神山町で暮らし経験したことでアーティストが新たな作品を生み出す「神山アーティスト・イン・レジデンス」【徳島】
「芸術の秋」。
徳島県内の様々な場所でアートイベントが開かれており、神山町では、国内外から招いた芸術家が神山町に滞在して作品を制作する取り組み「神山アーティスト・イン・レジデンス」の作品展示が始まっています。
(仲宗根義典記者)
「神山町にやってきました。ユズの色も変わり始めて、秋の気配を感じます」
1999年に始まった「神山アーティスト・イン・レジデンス」、2024年は、海外で活動する3人のアーティストが2か月ほど町に滞在して作品を制作、町内3か所の会場に展示しています。
(仲宗根義典記者)
「あっ、セミの鳴き声が聞こえます。自然の中でいるようです。バイオリンの音色でしょうか?」
置かれているのは、神山杉の丸太を削って作られたスピーカー。
イチョウの葉が丸まった形をイメージしています。
神山町内で録音された虫や鳥の鳴き声のほか、ロクサーヌさんの声などが会場に響きます。
(ロクサーヌ・メタイヤさん)
「この作品で、自然にいるいろんな生き物の音を聞いてほしいの。例えば、カエルとか鳥とか、私たちのまわりにたくさんの動物や植物がいるってことに、みんな気付いてもらえれば嬉しい」
偶然訪れた来場者も、思わず聞き入っていました。
(イギリスから来た人)
「流れてる音楽はとってもリラックスできて、もう最高。スピーカーの形も面白いから、どうしてそんな形なのかいろいろ知りたくなっちゃった」
神山町の中心にある「劇場寄井座」も会場の一つです。
ここで展示をしているのが、京都府出身の海堀ゆかりさんです。
ニュージーランドを拠点に活動している海堀さんは、展示場所が持つ環境や歴史なども作品に含めて制作する「サイト・スペシフィックアート」を数多く手掛けてきました。
(海堀ゆかりさん)
「(Q.会場全体が一つの作品?)そうですね、コンセプトはやっぱり、この『寄井座』自体がかつて神山の娯楽の中心で、ここの建物自体が作品のような歴史と記憶といろいろ織り込んだ場所なので、この場所を見せるように作品を展示しています」
作品名は、残ったものを意味する「Remains」。
小さな白いものは、線香が燃えた後の灰です。
線香は、杉の葉を乾燥させて手作りされたもので、海堀さんと地元の人が協力して制作しました。
(海堀ゆかりさん)
「(Q.この香り、癒されますね?)なんか懐かしい香りですね。神山に来たときに神山にある素材を使いたいと思いまして。かつて、水車があって水車で杉の葉っぱを乾燥したのをひいて線香を作っていたというのを読んで、それで杉線香を作ろうと思って、こういう形になりました。稲わらの縄を作ったんですけど、地元のみなさん、日々忙しい中で来て手伝ってくれて、そのような形で人に手伝ってもらってプロジェクトをすることが今までなかったので、それが皆さん素晴らしいと思った」
3つ目の会場は、神山町の中心部から車で5分ほどの場所にあるアトリエ。
「こんにちは」
フランス出身のビジュアルアーティスト、ジュリアン・グロスマンさんです。
ジュリアンさんは、神山町内にある金属製造会社と、あるものを作りました。
ジュリアンさんは37枚のアルミの板を作り、その音色で奏でた曲を会場に流しています。

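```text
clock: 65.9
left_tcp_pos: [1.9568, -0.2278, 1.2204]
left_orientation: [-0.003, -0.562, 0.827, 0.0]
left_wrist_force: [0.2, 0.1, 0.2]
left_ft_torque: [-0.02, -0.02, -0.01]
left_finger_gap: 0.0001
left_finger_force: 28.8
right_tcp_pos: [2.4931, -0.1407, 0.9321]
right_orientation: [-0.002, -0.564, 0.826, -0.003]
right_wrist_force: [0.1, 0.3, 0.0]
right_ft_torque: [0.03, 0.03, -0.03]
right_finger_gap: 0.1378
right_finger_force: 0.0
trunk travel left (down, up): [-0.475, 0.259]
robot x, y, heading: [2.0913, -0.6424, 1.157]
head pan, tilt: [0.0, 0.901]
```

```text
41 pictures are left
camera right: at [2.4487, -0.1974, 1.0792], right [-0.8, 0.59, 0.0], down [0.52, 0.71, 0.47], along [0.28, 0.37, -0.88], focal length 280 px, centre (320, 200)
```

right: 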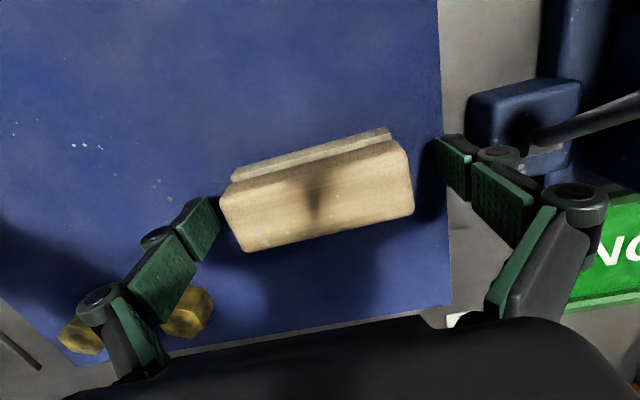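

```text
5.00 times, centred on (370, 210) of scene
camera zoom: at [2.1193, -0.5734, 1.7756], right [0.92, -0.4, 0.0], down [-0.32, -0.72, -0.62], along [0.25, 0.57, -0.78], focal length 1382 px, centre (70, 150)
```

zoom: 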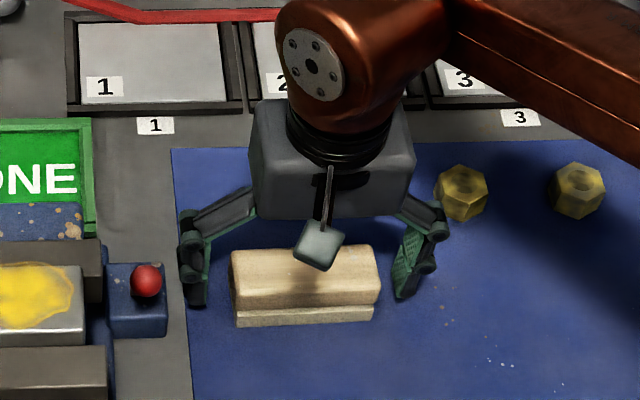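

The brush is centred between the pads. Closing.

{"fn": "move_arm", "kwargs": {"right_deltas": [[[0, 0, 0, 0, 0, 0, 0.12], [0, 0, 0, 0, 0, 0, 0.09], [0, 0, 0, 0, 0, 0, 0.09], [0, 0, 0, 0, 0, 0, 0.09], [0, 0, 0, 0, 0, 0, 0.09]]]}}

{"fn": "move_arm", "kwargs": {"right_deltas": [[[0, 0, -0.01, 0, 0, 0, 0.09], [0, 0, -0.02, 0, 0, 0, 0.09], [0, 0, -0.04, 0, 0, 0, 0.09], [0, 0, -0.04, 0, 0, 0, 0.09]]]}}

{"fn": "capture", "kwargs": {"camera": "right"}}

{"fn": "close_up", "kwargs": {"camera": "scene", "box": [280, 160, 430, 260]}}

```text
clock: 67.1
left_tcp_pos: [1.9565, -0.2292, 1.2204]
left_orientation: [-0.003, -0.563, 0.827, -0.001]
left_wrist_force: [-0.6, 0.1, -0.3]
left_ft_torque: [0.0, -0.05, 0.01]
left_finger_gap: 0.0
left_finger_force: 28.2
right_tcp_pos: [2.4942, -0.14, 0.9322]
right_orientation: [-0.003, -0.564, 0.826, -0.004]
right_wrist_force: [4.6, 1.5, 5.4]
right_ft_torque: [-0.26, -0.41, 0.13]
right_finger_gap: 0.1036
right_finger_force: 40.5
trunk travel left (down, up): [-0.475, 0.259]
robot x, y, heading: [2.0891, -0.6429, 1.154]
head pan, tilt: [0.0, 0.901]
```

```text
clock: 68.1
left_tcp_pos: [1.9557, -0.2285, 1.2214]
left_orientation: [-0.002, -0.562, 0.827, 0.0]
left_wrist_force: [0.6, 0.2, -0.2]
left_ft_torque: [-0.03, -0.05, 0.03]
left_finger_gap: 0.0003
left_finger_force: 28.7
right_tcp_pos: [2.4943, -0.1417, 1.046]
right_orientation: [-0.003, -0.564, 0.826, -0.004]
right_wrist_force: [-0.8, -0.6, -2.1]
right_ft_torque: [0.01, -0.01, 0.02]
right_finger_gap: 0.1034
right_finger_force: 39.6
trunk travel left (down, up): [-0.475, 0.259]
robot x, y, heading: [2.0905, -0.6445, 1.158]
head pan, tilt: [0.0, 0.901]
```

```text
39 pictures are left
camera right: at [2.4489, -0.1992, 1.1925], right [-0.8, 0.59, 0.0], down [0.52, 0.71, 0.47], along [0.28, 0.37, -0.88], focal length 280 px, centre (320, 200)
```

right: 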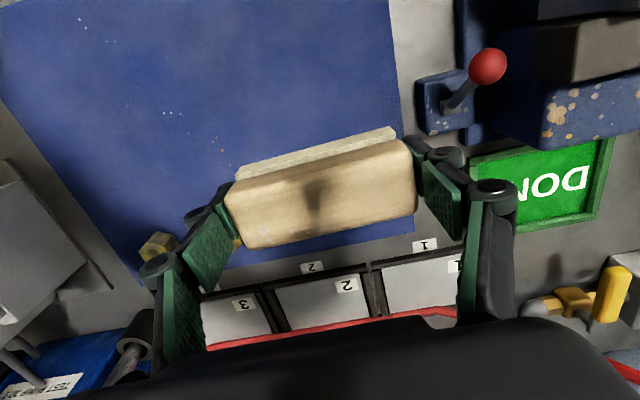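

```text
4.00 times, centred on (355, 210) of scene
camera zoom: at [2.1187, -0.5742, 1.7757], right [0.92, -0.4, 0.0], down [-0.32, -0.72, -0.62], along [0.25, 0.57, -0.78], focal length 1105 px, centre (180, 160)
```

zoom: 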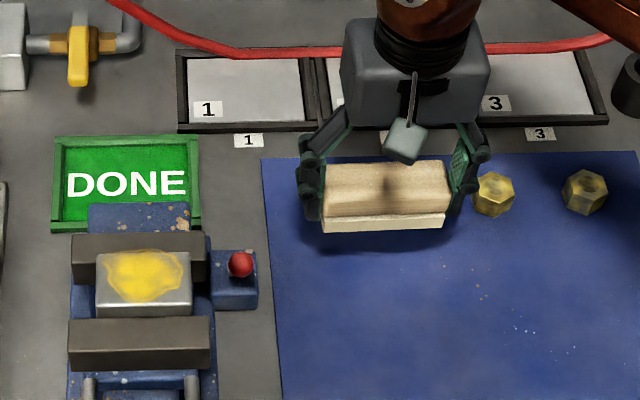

空港のチャイムや防災無線の音などからアイデアが浮かんだそうです。
(ジュリアン・グロスマンさん)
「会場にある鉄琴は、楽器として見るだけじゃなくて、材料のアルミが楽器になるまでに変わっていく姿も考えてくれたらうれしい」
別の部屋ではアルミを溶かして型に流し込む、鋳造の様子などが上映されています。
神山町で暮らし、経験したことが、アーティストたちの作品に生かされ新たな作品を生み出しています。
「神山アーティスト・イン・レジデンス」、作品展示は11月4日までと11月9日・10日に行われます。